Misalnya, klaim budaya daerah yang ada di Indonesia oleh negara serumpun
Malaysia, terakhir Gordang Sambilan dari kabupaten Mandailing Natal (Madina)
Sumatera Utara. Malaysia, negara serumpun. Namanya juga negara serumpun. Ibarat
pohon Bambu selalu tumbuh dan berkembang secara berumpun atau serumpun sehingga
banyak persamaan dan kesamaan tetapi tidak persis sama.
Beranjak dari
banyak persamaan, kesamaan tetapi tidak persis sama maka perlu ada penegasan
yakni didaftarkan pada badan dunia. Kelemahan Pemerintah Indonesia terletak
pada bidang ini sehingga banyak kebudayaan daerah yang belum didaftar pada
badan dunia. Banyak yang belum mendokumentasikan budaya dan kearifan lokal pada
daerahnya masing-masing.
Pusat Informasi
dan Dokumentasi Mandailing (PIDM) di desa Hutapungkut Jae Kecamatan Kotanopan Kabupaten
Mandaling Natal, Sumatera Utara memiliki dokumentasi tentang Budaya Mandaling
dengan memiliki Museum dan Perpustakaan di Sopo Sio Parsarimpunan Ni Tondi
Mandailing Saba Garabak mengoleksi alat kesenian Mandailing Ensambel Gordang
Sambilan, Etek, Gondang Dua dan lainnya seperti alat-alat tradisional,
foto-foto bersejarah, audiovisual, penerbitan buku serta lainnya.
Menurut pendiri
PID Mandailing, dr. Rizali H Nasution, kepada penulis belum lama ini, PIDM
didirikan 17 Agustus 2010 sebagai satu program Kelompok Humaniora – Pokmas
Mandiri dengan misi revitalisasi sejarah, kesenian dan kebudayaan Mandailing
dengan menghadirkan museum dan perpustakaan mengenai Mandailing.
Museum
menghadirkan tentang kondisi Mandailing dari segi sosial dan ekonomi masyarakat
Mandailing dan budaya Mandailing serta perpustakaan mengoleksi 638 judul buku
dan 108 diantaranya tentang Mandailing. “PID Mandailing, melestarikan budaya
tidak mengenal waktu,” kata dr. Rizali H. Nasution.
Menurutnya, Gordang
Sambilan merupakan budaya dari Mandailing sudah pasti akan berdifusi. Kebudayaan bukan seperti air di
dalam cangkir yang tetap di dalam cangkir. Kebudayaan itu seperti air dalam
bungkusan kain, pasti merembes, berdifusi
sehingga kebudayaan itu menembus ruang dan waktu.

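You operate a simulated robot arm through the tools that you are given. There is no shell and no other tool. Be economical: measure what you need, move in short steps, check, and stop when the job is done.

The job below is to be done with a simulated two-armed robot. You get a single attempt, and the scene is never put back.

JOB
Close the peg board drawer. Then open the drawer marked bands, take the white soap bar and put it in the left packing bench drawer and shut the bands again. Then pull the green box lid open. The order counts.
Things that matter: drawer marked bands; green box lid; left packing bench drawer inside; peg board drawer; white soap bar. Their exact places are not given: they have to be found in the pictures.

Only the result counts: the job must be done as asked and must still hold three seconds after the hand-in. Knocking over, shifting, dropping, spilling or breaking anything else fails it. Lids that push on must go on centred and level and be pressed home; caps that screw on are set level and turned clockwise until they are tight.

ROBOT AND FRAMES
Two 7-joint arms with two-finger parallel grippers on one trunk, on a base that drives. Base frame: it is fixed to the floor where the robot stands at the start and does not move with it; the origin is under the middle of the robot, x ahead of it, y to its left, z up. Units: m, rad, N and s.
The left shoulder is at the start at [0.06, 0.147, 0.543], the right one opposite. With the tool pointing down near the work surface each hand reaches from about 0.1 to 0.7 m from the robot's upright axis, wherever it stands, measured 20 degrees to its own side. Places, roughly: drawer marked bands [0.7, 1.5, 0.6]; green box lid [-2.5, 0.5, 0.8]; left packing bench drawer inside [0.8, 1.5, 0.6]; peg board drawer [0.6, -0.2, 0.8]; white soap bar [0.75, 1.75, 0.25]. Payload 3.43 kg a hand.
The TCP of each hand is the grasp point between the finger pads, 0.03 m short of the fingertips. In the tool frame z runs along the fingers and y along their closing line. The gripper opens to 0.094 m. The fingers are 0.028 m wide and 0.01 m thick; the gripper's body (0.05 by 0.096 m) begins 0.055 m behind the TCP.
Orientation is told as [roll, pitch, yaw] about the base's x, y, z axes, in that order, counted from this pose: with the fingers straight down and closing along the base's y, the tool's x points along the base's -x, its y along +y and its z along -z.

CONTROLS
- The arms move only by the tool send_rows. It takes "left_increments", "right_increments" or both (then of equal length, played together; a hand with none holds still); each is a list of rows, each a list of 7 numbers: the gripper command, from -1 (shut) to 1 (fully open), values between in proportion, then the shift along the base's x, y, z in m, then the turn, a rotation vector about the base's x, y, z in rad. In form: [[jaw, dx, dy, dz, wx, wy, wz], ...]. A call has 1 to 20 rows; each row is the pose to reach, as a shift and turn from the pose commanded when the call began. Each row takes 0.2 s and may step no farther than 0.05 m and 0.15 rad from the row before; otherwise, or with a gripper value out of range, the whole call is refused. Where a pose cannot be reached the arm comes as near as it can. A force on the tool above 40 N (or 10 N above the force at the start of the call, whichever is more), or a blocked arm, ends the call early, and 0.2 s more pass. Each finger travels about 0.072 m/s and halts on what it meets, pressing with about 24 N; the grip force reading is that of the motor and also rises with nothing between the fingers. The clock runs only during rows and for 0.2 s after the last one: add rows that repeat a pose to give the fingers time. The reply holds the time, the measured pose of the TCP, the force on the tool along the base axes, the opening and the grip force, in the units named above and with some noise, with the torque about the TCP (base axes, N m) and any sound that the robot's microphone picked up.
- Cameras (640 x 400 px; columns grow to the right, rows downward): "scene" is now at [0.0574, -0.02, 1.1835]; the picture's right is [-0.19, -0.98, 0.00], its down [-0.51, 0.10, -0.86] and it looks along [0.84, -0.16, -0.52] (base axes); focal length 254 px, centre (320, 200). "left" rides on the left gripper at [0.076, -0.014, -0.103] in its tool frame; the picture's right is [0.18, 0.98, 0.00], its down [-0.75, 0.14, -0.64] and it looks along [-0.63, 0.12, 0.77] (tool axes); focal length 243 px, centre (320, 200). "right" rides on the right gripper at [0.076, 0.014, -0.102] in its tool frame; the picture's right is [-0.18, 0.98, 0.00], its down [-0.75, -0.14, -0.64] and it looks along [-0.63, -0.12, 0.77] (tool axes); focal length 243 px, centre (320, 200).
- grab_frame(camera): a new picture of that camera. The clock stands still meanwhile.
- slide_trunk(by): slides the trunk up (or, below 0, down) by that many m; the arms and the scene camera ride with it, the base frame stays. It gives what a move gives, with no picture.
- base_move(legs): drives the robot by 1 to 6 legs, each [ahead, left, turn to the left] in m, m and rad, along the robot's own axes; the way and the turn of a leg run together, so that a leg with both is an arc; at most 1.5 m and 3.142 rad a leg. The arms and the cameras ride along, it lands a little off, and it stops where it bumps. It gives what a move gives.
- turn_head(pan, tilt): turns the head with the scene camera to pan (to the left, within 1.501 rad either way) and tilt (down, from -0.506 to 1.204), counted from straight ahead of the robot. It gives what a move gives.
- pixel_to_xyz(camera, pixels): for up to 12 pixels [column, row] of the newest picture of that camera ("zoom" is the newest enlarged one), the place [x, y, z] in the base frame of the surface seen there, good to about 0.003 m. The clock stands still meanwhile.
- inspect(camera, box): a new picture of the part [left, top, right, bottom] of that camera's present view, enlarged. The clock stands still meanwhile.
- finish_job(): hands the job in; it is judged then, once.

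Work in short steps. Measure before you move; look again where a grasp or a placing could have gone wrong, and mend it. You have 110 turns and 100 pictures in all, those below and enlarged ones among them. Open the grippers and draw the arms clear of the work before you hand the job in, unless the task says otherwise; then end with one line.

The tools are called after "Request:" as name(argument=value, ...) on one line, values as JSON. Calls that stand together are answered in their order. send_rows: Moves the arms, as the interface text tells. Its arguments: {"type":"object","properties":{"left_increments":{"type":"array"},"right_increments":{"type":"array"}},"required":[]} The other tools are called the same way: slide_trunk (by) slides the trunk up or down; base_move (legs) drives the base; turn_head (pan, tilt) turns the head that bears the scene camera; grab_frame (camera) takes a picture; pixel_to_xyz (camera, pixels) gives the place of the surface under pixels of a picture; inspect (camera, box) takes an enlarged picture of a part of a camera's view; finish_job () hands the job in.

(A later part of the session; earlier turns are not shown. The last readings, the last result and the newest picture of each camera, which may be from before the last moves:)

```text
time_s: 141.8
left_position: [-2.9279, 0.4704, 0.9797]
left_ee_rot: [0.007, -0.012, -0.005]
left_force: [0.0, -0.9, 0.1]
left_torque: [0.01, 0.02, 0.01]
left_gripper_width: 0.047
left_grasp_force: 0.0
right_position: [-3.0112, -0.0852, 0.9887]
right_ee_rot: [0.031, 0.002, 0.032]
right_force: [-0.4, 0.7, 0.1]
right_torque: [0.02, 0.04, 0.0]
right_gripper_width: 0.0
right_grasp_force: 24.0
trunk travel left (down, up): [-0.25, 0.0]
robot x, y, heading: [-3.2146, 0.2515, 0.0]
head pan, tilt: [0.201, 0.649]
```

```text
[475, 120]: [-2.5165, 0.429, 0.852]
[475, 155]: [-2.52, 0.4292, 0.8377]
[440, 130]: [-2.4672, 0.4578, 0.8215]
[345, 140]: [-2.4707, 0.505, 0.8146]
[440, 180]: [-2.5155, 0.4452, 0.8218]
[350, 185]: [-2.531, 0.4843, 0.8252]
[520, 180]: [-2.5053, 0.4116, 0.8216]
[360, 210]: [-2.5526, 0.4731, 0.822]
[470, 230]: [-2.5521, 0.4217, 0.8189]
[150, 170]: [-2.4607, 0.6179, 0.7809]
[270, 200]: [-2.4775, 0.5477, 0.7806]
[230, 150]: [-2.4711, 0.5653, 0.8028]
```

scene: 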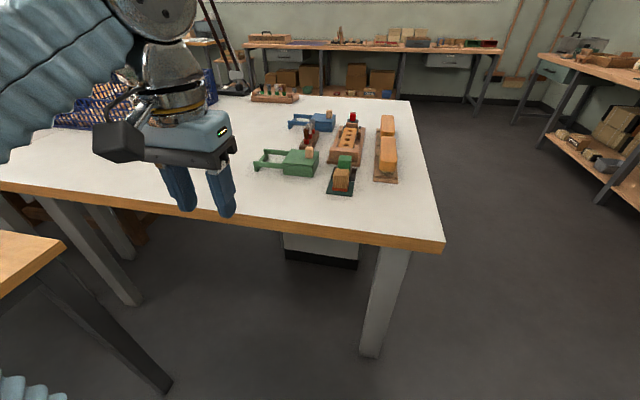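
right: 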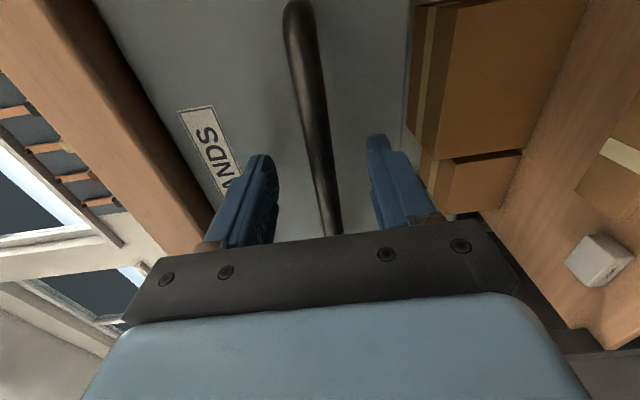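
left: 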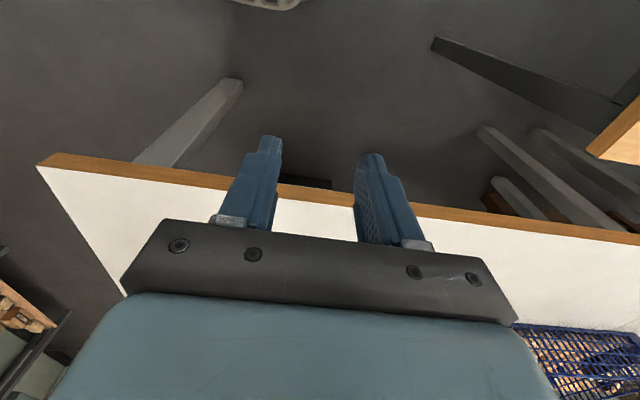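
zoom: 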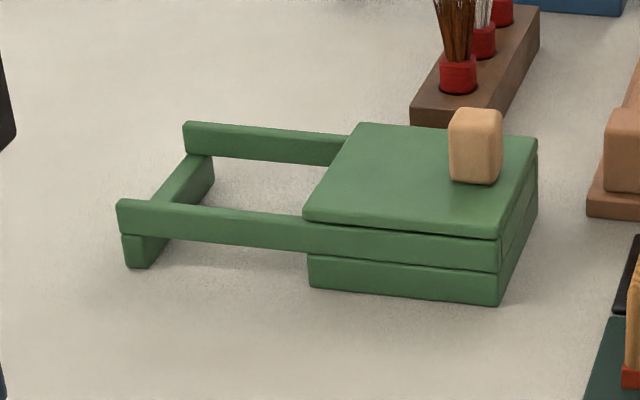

Kebudayaan berdifusi. Artinya budaya itu berkembang
dimana kebudayaan itu sedang berada. Budaya tidak dapat lepas dari manusianya
sehingga budaya Mandailing tidak bisa lepas dari masyarakat Mandailing dimana
pun berada, termasuk yang berada di Malaysia.
Masyarakat
Mandailing yang berada di Malaysia sudah tentu membawa kebudayaannya. Seorang,
sekelompok orang yang berada pada satu daerah pasti akan mengekspresikan
budayanya. Berawal dari sifat budaya itu maka ketika masyarakat Mandailing yang
berada di Malaysia dan dimana saja pasti mengekspresikan kebudayaannya maka
dari itu perlu didaftar dan harus terdaftar.
Dikatakan
Rizali, sesungguhnya kebudayaan itu tidak mengenal ruang, tidak mengenal lokasi
sehingga dimanapun berada, kapanpun waktunya tetap kebudayaan Mandailing. Hal
yang penting mendaftarkan atau terdaftar sebagai milik bangsa Indonesia sebagai
warisan budaya bangsa Indonesia. Bila sudah terdaftar atau didaftarkan maka kekhawatiran,
ketakutan masyarakat Indonesia akan hilang atau diklaem bangsa lain tidak akan
terjadi,
Adat
Budaya Untuk Diwariskan
Melihat
kehadiran PID Mandailing satu upaya nyata untuk mempertegas eksistensi semua
unsur kebudayaan Mandaling yang ada. Memberikan informasi karena perkembangan
zaman dengan populasi manusia yang begitu cepat berkembang maka banyak yang
tidak (kurang) mengenal sesungguhnya budaya yang dimilikinya. Adanya pusat
informasi Mandailing memberikan jawaban itu seperti sekarang ini banyak yang
kurang tepat, salah menyebutkan Gordang Sambilan dengan sebutan Gondang
Sambilan.
Banyak yang
kurang paham bahwa Gordang Sambilan merupakan ensambel yang terdiri dari Sembilan buah gendang besar dengan
ukuran besar dan panjang (drum chime)
yang dibuat dari kayu Ingul dan dimainkan oleh empat orang. Ukuran dan panjang
gendang itu bertingkat, mulai dari yang paling kecil sampai kepada yang paling
besar. Tabung resonator dibuat dengan cara melubangi kayu dan salah satu dari
ujung lubangnya (bagian kepalanya) ditutup dengan membrane yang terbuat dari
kulit lembu kering (disebut jangat) yang diregangkan dengan rotan sekaligus
sebagai alat pengikatnya.
Budaya yang
ingin diwariskan kepada generasi mendatang memang harus ada yang diwariskan, maka
kehadiran PID Mandailing merupakan jawaban untuk itu meskipun masih dalam
kondisi yang belum lengkap akan tetapi sudah mendekati sempurna dimana ada
perpustakaan, ada koleksi alat kesenian, ada koleksi alat-alat tradisional
masyarakat Mandailing tempo dulu seperti garigit, dulang, baluang dan lainnya.
Adanya koleksi
audiovisual, adanya foto-foto bersejarah yang berkaitan dengan Mandailing
sehingga bicara sosial, budaya Mandailing bisa melihat di PID Mandailing.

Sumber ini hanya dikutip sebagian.